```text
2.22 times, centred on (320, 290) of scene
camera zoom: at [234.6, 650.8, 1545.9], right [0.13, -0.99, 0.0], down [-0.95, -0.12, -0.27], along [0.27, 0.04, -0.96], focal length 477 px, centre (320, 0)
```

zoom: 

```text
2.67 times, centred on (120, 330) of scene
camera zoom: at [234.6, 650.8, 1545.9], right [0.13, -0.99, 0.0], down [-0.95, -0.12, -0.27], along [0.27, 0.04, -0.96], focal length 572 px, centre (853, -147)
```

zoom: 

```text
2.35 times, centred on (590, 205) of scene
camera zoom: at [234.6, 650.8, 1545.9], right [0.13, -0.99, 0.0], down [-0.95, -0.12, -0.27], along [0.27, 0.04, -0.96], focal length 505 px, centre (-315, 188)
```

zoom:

- _DIRECTIONS FOR THIS TASK_
Repeat the preceding lines exactly, please, every one of them.

- _RESULT OF THE TASK_
```text
2.22 times, centred on (320, 290) of scene
camera zoom: at [234.6, 650.8, 1545.9], right [0.13, -0.99, 0.0], down [-0.95, -0.12, -0.27], along [0.27, 0.04, -0.96], focal length 477 px, centre (320, 0)
```

zoom: 

```text
2.67 times, centred on (120, 330) of scene
camera zoom: at [234.6, 650.8, 1545.9], right [0.13, -0.99, 0.0], down [-0.95, -0.12, -0.27], along [0.27, 0.04, -0.96], focal length 572 px, centre (853, -147)
```

zoom: 

```text
2.35 times, centred on (590, 205) of scene
camera zoom: at [234.6, 650.8, 1545.9], right [0.13, -0.99, 0.0], down [-0.95, -0.12, -0.27], along [0.27, 0.04, -0.96], focal length 505 px, centre (-315, 188)
```

zoom:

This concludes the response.